Over the past three decades, Australian universities have seen a dramatic expansion in the levels of casual employment—part of a wider corporate-government drive to decimate full-time permanent work. Approximately 70 percent of the university workers, both academic and professional, are now on insecure or casual contracts.
This is the result of the worsening under-funding of universities and their transformation into business entities serving the needs of the financial elite, facilitated by successive enterprise bargaining agreements (EBAs) foisted on university staff by the main trade unions covering university staff, the National Tertiary Education Union (NTEU) and the Community and Public Sector Union (CPSU).
Casual workers have been increasingly denied any possibility of securing permanent work.

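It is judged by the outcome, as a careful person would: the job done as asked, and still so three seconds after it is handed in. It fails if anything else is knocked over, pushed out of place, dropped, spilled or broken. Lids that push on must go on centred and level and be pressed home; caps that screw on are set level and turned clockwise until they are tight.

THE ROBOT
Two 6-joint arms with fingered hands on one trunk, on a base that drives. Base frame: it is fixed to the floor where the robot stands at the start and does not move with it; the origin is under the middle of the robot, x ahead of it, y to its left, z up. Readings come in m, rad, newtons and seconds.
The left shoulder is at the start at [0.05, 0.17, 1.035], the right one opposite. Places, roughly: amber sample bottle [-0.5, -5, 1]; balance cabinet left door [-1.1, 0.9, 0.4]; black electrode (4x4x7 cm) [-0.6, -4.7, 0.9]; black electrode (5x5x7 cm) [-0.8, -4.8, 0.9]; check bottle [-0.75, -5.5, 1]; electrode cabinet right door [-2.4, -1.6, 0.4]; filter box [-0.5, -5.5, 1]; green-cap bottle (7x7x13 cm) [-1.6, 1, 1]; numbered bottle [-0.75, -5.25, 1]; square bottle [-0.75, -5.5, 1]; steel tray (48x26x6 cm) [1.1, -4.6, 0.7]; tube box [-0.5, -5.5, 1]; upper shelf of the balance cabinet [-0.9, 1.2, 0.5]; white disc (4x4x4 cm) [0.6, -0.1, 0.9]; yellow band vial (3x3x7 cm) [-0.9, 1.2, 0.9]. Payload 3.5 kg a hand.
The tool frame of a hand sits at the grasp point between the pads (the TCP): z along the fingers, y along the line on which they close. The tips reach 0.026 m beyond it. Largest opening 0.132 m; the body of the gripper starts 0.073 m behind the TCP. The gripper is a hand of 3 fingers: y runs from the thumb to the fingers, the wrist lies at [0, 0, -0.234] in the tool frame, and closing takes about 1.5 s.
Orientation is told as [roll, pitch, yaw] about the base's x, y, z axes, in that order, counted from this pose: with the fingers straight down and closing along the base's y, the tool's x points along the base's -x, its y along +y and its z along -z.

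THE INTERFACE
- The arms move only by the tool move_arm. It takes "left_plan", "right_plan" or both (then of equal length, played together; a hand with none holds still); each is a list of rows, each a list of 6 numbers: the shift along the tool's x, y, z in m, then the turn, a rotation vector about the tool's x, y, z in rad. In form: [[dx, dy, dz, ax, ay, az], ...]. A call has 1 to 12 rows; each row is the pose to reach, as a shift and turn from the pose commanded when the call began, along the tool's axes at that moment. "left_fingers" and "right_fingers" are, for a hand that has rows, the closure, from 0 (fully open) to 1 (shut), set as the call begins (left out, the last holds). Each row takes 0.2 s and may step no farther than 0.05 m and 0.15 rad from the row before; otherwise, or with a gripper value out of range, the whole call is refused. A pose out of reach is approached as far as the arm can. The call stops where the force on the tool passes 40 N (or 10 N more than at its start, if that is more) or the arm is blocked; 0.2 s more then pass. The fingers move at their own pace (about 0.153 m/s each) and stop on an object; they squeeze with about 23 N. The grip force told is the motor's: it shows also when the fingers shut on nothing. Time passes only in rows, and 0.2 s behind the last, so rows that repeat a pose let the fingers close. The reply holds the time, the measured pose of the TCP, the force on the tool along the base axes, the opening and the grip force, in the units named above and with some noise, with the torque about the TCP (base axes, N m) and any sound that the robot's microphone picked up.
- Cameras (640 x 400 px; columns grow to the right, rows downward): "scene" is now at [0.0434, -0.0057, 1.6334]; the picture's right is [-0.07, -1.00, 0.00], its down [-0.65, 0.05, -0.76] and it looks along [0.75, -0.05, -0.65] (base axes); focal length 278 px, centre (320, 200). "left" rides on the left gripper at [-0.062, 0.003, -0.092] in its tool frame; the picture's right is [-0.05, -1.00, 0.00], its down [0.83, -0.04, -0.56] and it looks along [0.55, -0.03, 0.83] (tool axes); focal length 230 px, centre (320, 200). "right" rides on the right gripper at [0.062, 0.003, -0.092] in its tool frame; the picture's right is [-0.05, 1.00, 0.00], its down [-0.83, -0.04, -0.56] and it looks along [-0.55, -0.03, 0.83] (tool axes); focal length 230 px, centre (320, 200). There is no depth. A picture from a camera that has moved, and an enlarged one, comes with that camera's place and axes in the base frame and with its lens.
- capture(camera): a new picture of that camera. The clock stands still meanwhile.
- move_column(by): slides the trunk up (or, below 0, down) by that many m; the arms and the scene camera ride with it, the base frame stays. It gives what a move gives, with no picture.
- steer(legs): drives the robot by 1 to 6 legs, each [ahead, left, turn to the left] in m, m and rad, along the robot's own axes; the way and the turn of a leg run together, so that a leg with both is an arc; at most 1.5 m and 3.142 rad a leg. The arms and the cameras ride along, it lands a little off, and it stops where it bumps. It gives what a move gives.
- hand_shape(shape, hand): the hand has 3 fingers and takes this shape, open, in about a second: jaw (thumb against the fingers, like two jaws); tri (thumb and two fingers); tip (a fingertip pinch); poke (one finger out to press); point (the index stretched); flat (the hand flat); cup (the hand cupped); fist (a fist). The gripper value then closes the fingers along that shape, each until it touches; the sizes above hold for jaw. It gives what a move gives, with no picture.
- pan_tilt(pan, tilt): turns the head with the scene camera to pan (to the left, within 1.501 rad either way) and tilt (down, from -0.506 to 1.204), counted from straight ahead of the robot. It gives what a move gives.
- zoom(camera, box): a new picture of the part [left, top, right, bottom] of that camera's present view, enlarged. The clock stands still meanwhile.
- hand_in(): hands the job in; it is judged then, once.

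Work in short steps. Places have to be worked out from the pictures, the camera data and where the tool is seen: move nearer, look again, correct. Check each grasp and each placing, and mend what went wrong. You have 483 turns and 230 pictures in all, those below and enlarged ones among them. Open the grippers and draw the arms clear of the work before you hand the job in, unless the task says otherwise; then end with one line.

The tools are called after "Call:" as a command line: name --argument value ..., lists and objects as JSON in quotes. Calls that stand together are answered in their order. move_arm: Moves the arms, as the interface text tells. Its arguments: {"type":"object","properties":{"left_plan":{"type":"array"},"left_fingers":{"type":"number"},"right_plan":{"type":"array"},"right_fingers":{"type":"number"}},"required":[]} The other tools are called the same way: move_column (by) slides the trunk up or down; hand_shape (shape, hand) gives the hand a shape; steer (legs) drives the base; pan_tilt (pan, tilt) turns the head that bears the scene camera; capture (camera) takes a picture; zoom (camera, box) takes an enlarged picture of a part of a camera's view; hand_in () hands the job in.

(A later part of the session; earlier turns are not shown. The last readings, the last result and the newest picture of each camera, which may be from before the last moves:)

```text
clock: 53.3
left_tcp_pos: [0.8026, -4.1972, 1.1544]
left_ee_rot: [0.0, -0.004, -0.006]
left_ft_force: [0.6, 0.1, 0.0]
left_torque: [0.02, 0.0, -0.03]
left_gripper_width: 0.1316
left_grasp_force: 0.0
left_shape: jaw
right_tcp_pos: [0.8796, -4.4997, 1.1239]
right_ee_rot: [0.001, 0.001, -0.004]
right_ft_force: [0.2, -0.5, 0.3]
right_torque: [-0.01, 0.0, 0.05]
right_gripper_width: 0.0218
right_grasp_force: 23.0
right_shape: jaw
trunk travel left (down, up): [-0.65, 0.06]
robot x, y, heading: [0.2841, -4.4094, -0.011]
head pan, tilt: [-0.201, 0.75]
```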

Across the tertiary education sector, the report said approximately 62.9 percent of casuals had remained in a casual job between 3 to 10 years, with 12.6 percent in a casual position for over 10 years.
Casual staff often fill critical teaching positions, including course coordination (27 percent), tutoring (91.2 percent) and lecturing (40.9 percent), conduct research and provide professional support functions.
The report highlights growing underpayment. Before the pandemic, 40.5 percent of the FASS casual workers reported that they tended to work between “0-3 hours” of unpaid work per week. Another 35.6 percent workers indicated between “4-7 hours:” Some 11.1 percent worked between “7–10 hours;” 6.3 percent selected “11–14 hours;” 1.6 percent selected “15–18 hours” and 2.4 percent selected “22+ hours.”
In Semester 1 this year, unpaid work hours increased substantially. Of all the respondents, 18.3 percent selected “0–3 hours;” 31.3 percent selected “4–7 hours;” 24.5 percent selected “7–10 hours;” 10.7 percent selected “11–14 hours;” 6.1 percent selected “15–18 hours;” 4.6 percent selected “19–21 hours” and 4.6 percent selected “22+ hours.”
On average, FASS casuals were contracted for 12 hours per week, or 156 hours for a 13-week semester. The average number of unpaid hours for Semester 1 was 50.58, equivalent to nearly a third of the contracted hours. Some casuals worked over 280 unpaid hours during the semester.